Once upon a time, no matter how old I was when I walked in the door, I reverted in two hours or less to the driven teen, the withdrawn adolescent, or the shy and awkward child I used to be. I reacted to criticism by arguing or sulking; I felt I had to prove myself all over again. I found myself asking for permission to do things I do in my adult life without thinking — as though by returning to this house, I was also returning to being a child without the right to make independent decisions. It wasn’t a conscious choice.
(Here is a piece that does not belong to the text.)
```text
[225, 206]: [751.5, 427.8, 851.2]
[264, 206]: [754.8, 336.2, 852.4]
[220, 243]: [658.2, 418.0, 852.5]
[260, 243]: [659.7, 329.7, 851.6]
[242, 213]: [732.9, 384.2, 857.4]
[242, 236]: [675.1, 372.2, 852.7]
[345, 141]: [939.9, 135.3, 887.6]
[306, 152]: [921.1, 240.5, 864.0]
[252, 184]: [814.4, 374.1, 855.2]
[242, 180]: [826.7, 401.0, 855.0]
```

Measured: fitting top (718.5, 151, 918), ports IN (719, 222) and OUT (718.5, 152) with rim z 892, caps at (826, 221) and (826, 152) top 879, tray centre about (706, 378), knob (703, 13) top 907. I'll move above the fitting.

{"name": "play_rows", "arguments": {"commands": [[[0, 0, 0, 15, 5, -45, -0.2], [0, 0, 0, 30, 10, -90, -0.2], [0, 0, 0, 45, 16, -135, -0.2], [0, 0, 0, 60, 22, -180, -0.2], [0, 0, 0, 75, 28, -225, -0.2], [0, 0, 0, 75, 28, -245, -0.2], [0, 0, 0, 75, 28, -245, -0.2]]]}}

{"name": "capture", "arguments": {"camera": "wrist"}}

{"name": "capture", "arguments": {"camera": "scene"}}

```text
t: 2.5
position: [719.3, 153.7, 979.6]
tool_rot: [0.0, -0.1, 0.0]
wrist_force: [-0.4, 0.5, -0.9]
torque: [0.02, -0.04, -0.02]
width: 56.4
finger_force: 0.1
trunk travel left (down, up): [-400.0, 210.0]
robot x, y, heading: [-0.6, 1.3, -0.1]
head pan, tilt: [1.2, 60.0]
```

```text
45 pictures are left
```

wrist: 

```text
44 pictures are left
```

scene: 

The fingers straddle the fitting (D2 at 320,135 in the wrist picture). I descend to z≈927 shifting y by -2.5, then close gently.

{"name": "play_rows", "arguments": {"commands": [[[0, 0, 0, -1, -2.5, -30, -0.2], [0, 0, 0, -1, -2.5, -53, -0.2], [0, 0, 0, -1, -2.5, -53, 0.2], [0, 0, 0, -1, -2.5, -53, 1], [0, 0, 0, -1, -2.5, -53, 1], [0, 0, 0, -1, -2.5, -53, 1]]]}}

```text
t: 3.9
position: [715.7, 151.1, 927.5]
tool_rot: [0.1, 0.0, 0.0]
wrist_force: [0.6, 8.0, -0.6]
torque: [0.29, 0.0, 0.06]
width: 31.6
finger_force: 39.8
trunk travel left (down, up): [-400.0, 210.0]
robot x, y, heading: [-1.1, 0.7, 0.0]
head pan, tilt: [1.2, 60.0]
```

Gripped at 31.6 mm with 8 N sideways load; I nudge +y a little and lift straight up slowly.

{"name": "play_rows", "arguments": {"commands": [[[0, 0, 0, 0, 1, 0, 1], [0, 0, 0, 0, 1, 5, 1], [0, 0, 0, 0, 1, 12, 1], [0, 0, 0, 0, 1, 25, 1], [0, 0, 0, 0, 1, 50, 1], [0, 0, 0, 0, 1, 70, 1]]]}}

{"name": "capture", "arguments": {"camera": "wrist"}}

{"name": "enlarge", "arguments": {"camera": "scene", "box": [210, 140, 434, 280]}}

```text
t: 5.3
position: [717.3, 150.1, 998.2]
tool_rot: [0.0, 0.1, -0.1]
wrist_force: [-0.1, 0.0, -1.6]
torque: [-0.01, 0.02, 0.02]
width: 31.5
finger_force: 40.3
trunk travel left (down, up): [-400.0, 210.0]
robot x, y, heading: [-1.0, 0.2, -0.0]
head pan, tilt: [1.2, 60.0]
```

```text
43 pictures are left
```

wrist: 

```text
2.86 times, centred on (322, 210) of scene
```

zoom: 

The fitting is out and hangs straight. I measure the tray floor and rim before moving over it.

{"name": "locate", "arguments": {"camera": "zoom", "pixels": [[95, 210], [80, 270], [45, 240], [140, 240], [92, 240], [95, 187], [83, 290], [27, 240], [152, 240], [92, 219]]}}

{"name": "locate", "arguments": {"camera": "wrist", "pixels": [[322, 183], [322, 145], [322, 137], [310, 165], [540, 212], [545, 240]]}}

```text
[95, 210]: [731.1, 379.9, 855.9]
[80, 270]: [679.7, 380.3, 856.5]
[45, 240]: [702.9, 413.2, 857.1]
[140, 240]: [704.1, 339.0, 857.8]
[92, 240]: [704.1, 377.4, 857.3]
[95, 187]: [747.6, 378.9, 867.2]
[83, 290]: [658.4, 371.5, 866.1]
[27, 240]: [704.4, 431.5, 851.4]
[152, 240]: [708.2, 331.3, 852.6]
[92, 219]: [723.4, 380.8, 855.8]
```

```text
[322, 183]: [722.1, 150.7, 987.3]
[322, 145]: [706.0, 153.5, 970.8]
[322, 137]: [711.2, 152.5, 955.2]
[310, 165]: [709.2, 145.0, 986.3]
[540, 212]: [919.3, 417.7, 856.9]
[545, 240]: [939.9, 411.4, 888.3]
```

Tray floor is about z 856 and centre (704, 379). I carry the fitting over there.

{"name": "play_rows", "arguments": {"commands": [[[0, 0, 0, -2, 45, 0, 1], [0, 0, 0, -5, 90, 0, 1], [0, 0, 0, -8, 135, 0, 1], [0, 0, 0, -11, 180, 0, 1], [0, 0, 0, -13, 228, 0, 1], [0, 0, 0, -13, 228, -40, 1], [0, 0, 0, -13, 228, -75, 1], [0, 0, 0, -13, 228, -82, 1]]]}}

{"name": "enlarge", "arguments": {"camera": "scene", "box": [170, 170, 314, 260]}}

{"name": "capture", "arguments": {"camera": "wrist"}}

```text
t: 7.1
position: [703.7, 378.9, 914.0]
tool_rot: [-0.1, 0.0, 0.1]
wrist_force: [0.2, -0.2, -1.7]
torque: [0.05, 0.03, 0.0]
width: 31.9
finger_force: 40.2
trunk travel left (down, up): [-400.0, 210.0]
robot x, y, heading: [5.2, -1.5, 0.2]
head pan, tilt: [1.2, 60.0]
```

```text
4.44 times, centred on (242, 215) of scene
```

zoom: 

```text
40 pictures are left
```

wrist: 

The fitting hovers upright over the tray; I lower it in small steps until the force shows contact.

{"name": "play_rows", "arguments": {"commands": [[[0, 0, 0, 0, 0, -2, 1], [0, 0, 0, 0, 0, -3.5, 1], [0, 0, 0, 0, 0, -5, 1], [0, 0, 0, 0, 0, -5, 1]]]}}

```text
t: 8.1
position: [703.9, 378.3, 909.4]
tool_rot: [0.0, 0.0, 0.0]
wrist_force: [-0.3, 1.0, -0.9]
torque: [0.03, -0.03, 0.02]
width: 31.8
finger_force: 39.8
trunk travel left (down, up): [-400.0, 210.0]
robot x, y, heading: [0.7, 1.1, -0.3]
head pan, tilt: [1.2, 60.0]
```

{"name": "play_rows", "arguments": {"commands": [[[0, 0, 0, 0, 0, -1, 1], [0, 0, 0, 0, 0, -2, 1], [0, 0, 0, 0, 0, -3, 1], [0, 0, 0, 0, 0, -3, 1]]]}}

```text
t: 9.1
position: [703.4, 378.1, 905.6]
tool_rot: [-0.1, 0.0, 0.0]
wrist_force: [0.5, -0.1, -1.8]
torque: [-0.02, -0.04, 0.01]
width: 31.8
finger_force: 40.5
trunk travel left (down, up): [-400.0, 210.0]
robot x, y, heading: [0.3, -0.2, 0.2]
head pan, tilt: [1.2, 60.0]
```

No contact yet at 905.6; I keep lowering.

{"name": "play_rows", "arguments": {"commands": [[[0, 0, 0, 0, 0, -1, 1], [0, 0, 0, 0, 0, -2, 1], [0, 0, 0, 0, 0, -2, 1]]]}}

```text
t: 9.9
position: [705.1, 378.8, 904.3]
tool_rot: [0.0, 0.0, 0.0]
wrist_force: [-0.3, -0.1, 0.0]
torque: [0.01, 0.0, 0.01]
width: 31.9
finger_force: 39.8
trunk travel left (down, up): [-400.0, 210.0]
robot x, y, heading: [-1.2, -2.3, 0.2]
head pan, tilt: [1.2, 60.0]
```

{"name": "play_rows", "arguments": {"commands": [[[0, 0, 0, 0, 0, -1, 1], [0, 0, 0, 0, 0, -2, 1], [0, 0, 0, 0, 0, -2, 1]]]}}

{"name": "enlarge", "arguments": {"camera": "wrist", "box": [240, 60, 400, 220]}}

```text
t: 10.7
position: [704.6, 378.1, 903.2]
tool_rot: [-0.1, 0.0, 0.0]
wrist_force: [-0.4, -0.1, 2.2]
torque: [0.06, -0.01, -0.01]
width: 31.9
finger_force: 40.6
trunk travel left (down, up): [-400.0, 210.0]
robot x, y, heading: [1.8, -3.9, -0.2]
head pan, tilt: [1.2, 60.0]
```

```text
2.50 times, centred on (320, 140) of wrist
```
I just slipped seamlessly, as many people do, into the assumption that if I was in this house, I was by definition under parental authority again, whether I liked it or not.
And I didn’t like it.
The girl who grew up in this room believed that her job was to be the person her parents wanted and expected her to be. That if she disagreed with them, she had to argue or persuade them into agreeing with her, and if she failed at that, that it was her duty to concede. That because they were her parents, she was always required, around them, to be the child. But as I said, that girl doesn’t exist any more.
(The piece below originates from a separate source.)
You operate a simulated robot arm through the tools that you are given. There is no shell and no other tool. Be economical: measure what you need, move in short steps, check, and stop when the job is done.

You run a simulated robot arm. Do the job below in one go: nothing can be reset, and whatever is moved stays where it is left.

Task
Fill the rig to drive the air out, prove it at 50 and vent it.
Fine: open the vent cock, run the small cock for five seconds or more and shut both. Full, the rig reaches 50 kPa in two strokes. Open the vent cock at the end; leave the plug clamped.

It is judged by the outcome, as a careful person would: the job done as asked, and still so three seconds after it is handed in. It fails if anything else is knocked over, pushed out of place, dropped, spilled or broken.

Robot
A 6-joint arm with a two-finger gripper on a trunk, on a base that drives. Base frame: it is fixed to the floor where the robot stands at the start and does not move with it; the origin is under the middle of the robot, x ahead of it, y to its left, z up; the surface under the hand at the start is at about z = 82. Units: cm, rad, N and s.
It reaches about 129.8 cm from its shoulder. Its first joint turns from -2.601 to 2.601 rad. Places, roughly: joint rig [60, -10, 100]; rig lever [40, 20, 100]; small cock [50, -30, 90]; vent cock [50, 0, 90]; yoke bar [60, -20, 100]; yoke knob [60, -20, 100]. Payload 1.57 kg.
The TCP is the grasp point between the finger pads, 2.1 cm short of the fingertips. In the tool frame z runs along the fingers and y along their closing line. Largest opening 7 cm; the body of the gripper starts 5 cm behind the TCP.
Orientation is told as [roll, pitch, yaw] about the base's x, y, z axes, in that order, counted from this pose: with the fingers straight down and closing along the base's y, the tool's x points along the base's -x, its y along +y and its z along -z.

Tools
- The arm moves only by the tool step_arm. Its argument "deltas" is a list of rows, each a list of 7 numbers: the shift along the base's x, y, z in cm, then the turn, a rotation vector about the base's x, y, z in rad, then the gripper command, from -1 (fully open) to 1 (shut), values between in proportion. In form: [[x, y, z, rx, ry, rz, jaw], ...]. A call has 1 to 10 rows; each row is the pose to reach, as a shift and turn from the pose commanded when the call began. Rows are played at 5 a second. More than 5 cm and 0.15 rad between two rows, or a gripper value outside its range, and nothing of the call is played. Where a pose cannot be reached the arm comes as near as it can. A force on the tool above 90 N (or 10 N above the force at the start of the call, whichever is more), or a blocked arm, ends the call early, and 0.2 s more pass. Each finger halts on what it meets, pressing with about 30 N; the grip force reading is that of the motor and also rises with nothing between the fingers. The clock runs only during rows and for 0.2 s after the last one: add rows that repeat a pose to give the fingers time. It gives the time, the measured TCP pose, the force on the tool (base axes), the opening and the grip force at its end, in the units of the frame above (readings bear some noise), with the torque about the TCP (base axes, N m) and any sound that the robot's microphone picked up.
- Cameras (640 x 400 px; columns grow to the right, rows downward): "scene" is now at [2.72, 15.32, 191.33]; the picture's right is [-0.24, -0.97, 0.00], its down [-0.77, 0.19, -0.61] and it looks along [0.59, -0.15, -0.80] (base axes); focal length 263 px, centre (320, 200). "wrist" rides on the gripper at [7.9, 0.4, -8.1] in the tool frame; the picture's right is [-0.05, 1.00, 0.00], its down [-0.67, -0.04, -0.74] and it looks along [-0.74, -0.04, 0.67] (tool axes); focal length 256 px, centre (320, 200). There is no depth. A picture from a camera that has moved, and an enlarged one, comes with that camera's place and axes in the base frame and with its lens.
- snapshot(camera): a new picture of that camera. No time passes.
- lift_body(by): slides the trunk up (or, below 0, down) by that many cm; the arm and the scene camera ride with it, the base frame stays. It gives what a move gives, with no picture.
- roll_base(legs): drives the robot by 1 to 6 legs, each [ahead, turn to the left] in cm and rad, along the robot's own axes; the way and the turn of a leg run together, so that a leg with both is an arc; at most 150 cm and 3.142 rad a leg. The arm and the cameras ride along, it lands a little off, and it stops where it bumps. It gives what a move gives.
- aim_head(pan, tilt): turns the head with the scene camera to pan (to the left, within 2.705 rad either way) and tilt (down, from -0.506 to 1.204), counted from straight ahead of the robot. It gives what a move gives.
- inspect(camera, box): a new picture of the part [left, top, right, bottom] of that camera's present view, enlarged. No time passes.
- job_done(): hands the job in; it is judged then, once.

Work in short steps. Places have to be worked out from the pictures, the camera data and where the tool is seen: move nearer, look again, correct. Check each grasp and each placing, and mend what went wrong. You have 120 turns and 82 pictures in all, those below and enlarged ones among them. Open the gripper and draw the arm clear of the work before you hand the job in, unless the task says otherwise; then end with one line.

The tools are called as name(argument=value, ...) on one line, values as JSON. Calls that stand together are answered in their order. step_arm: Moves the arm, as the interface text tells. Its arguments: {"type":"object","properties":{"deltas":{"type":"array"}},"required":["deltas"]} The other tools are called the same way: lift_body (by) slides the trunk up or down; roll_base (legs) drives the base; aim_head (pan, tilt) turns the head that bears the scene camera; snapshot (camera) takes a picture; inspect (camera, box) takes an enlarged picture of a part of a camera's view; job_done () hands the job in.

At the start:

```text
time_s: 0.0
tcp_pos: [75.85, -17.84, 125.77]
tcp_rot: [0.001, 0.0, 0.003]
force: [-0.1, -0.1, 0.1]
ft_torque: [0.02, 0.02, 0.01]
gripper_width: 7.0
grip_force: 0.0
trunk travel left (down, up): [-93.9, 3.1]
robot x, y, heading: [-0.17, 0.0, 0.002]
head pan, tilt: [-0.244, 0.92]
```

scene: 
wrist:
It’s one thing to be 9 or 12 or 15 and unready to accept the responsibility and power of adult life. It’s another thing entirely to be 22 or 35 or 40 and feel like that responsibility and power is being snatched away, or worse, to feel like you’re obligated to hand it over. The catch, though, is that if you’re 22 or 35 or 40 and you find yourself reverting to childhood around your parents, that’s no longer your parents’ fault. No matter how much they may like it, it’s not your job to go along with it. At a certain point, “growing up” means being willing and able to say, “Topic X is not up for discussion” or “I’m sorry, I won’t be doing Y” or “I realize you’re not comfortable with it, but I’m going to do Z anyway.”
For some of us, that comes naturally. For others, not so much. But it has to come. Otherwise, no matter how much of an adult you seem to be on the outside, a part of you is still sleeping on a twin bed underneath a dozen posters of a long-deposed teen idol.